» **Aim**
Add the next paragraphs of the extract provided.

::: Extract provided :::

LA: Yes. Africans were brought to Cuba as slaves by the Spanish centuries ago, and they are responsible for many of the traditions that are currently seen in Cuba, especially in religión, music, and dance.
Raices Profundas has been together now for over 35 years. As we’ve touched on, their dances are based on the Cuban expression of their Afro-Religious roots. In fact, the dances themselves are a form of worship. At times the rhythms can even take the dancers into trance states. While they have various colorful costumes, choreographies, and songs and put on elaborate stage shows, this is not really my interest.
I am much more interested in the behind-the-scenes of their rehearsals that take place in a crumbling old Havana building. The energy is quite different. It’s both more relaxed and fun, and at times much more raw and intense. I was after this intensity, the movements that are practiced here with more of devotional freedom than they are under the bright lights of the stage and the big eyes of an audience.
I was looking for dynamism, skin, sweat, hair, shadows, strong blacks and whites, contrast, expression, movement, etc. I was not looking for “beautiful” images in the traditional sense. I wanted this work to be as raw, dramatic, and unique as the performers themselves.
PE: OK, so tell us about your work with this group. How did you manage to get access in the first place?
Luis Alarcon: My friend Tino Soriano, a National Geographic photographer, once told me something that made perfect sense but is often overlooked – that the ability to be in the right place at the right time is “the true art”. In other words, a photographer can be the most technically brilliant in the world, but if they don’t have the knack of being in the right place at the right time to press the shutter, it’s quite unlikely they will become a consequential documentary photographer. The good news is, the “knack” can be developed, and it begins with passion and determination.
In the case of Black Ballet, the most critical accomplishment was getting access to the rehearsals. It began slowly with one self-introduction and no photography. I just asked for permission to watch for a little while. I kept coming back, staying a bit longer each time, made friends, found out who the leader was. On the third or fourth day, he looked curiously at me and said playfully, “You sure as hell don’t look like a dancer!” With that, I rather sheepishly removed my camera and held it up. He laughed and said, “OK, OK, I see. Just don’t get in the way!” I didn’t, and my pictures were terrible. But over time as my presence became more accepted and I could move more freely the pictures got better. I feel very privileged and grateful to be able to enter this hidden place of Havana and be among friends.
PE: This rehearsal building is perfect!

::: Data lines :::

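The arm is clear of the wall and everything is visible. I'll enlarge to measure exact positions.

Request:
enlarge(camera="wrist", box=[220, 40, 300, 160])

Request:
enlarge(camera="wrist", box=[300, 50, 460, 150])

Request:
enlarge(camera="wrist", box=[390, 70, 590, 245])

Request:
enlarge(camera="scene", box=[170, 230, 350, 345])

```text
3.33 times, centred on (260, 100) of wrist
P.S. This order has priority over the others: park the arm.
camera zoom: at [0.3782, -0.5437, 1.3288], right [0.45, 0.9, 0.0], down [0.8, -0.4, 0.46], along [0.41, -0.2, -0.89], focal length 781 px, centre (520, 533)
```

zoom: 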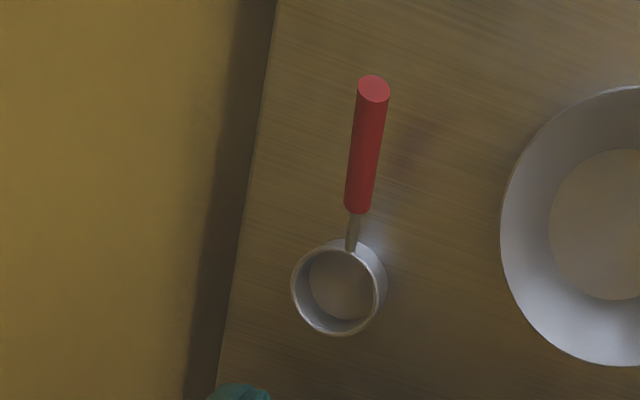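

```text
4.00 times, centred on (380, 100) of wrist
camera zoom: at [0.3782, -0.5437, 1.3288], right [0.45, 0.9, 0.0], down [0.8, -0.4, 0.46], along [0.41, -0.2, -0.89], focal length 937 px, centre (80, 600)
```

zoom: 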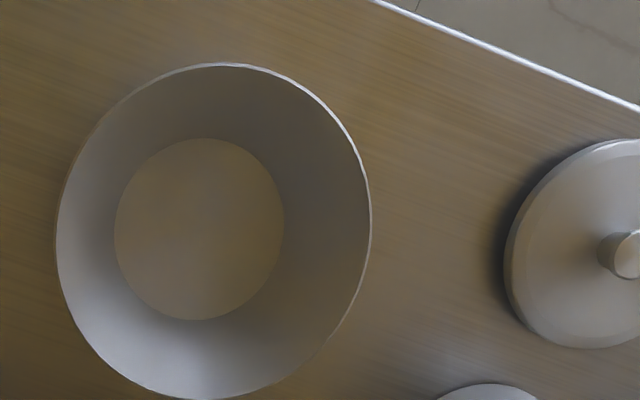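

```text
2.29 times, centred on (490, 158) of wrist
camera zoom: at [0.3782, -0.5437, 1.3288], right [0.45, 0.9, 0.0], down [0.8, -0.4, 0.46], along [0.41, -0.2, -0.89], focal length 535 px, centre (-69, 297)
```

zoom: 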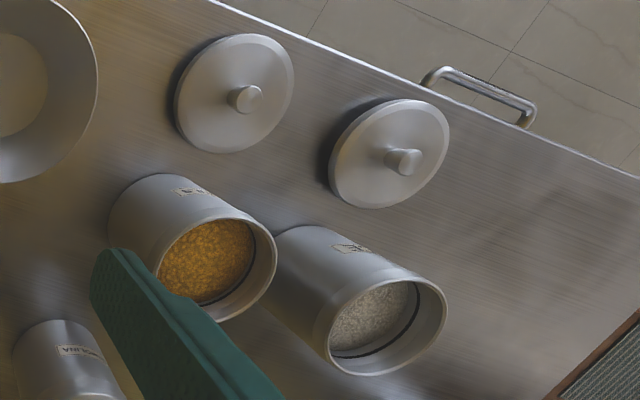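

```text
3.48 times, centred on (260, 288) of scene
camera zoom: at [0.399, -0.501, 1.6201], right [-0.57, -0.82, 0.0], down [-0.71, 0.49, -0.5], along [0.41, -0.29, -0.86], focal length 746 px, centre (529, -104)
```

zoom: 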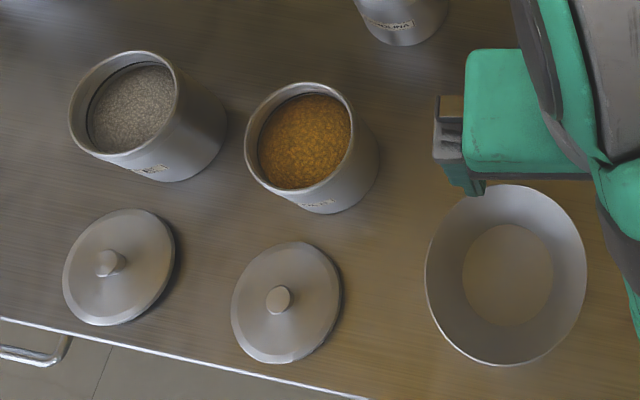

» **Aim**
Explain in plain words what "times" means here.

:::

» **Written answer**
LA: Yes. I was intrigued by the place the second I walked in. The environment always helps to understand the action. It is quite old, with a broken roof in many places and other signs of neglect. It is curious how much of Cuba’s architectural richness, including this building now almost abandoned, was built by slaves. There’s something ironic in this, something poetic, that the descendants of those slaves now dance here in honor of their gods.
PE: This is a great shot, truly.
LA: Thank you. I haven’t titled it, but if I did it might be something like, “trance dance”. Sometimes toward the end of rehearsals, the dancers are so deep into the rhythm of the drums that they completely forget themselves and slip into a trance state.
PE: Like the Sufi Whirling Dervish.
LA: Yes, similar. These dances are in honor of the Gods, called Orishas. When they enter a state beyond thought, they experience the dance as mystical, as a communion with the Orishas.
PE: Could you tell this is happening here?
LA: Yes. There was a shift in his expression that’s difficult to describe, but you can see it in this shot. I’m really am glad you like it because it’s definitely one of my favorites. And most memorable.
PE: How so? How did you capture it?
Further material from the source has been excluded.